SELECTED EXCERPT:
/---

Glauben Sie, dass Ihr Weg nach oben schwieriger war als bei Männern?
In den ersten Ausbildungsjahren schon, denn mein erster Chef wollte keine Frauen in der Chirurgie. Er hat mich dann aber doch zu schätzen gelernt. Während der Ausbildung in der Unfallchirurgie, die ich ein Jahr absolvieren musste, waren die Bedingungen am schwierigsten, da es eine absolute Männerdomäne gewesen ist. Frauen wurden zu dieser Zeit – im Jahr 1999 bis 2000 – nicht ernst genommen. Von meinen weiteren Chefs – alles Männer – wurde ich in meiner Ausbildung zur Viszeralchirurgin sehr gefördert.
Inwieweit unterscheidet sich Ihr Führungsstil von dem eines Mannes?
Er kennzeichnet sich durch mehr Empathie und soziale Kompetenz aus. Wichtig ist, immer ein offenes Ohr für die Belange aller Mitarbeitenden – also ärztliche und pflegerische Kolleginnen und Kollegen – , Verständnis, höhere Kritikfähigkeit und Selbstkritik zu haben. Essenziell ist auch Toleranz zum Thema Work-Life-Balance, insbesondere bei Themen wie Elternzeit, Einhaltung von Arbeitszeitgesetzen und Überstundenabbau. Ich bin auch bereit für Diskussionen, aber mit dem abschließenden Wort durch mich. Zudem treffe ich verbindliche Entscheidungen.
Was geben Sie Frauen mit, die am Anfang ihrer Karriere stehen?
Wie Sie an mir sehen, kann man auch als Frau in der Chirurgie Chefärztin werden. Wenn Sie etwas wirklich wollen, dann erreichen Sie das auch. Ich unterstütze mein Team dabei in allen Belangen.

\---

GOAL:
Pull out the sentences of the selected excerpt that run from "In den ersten" through "Viszeralchirurgin sehr gefördert." and give them unchanged.

DATA PROVIDED:
/---

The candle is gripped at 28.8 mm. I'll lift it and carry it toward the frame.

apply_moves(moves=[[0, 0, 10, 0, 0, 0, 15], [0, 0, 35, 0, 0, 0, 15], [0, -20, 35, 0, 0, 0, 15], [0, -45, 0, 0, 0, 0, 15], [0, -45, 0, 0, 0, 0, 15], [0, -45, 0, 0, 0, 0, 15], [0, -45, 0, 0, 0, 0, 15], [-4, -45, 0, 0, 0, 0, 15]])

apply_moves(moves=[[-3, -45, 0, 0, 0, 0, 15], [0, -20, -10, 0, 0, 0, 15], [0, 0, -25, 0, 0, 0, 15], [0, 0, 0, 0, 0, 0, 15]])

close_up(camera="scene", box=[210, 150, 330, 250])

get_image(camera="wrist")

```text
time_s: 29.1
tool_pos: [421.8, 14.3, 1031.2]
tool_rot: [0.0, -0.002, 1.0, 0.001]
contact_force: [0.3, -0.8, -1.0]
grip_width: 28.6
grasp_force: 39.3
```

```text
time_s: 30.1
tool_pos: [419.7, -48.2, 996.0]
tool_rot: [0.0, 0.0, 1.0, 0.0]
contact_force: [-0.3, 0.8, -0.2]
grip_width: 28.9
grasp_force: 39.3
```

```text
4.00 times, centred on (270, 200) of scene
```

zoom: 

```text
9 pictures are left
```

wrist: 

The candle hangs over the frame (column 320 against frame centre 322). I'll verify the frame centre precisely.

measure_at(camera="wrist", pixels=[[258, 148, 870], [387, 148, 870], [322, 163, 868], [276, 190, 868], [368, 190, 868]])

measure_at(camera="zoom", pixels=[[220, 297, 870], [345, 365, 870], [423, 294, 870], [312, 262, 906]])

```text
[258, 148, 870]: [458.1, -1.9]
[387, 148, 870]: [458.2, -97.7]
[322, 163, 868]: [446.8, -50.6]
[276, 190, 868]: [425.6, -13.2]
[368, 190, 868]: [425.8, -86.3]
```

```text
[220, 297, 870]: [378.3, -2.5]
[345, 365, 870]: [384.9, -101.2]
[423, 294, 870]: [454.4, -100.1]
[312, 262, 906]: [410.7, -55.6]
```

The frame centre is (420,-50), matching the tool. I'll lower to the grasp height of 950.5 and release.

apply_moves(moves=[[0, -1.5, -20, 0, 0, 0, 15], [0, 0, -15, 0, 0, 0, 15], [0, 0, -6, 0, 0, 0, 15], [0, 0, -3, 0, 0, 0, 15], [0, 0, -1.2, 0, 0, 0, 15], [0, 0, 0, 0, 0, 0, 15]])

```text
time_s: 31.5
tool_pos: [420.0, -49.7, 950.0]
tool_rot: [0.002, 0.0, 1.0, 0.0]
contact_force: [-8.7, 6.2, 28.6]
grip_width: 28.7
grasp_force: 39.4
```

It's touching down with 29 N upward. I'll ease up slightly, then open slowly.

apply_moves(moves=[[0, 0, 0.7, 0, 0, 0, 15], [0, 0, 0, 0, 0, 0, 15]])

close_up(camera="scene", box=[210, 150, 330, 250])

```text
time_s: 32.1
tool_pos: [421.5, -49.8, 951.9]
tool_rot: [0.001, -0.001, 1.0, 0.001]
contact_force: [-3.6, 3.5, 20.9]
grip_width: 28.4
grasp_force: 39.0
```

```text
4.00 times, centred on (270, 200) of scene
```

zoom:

\---

ANSWER FOR THIS EXERCISE:
In den ersten Ausbildungsjahren schon, denn mein erster Chef wollte keine Frauen in der Chirurgie. Er hat mich dann aber doch zu schätzen gelernt. Während der Ausbildung in der Unfallchirurgie, die ich ein Jahr absolvieren musste, waren die Bedingungen am schwierigsten, da es eine absolute Männerdomäne gewesen ist. Frauen wurden zu dieser Zeit – im Jahr 1999 bis 2000 – nicht ernst genommen. Von meinen weiteren Chefs – alles Männer – wurde ich in meiner Ausbildung zur Viszeralchirurgin sehr gefördert.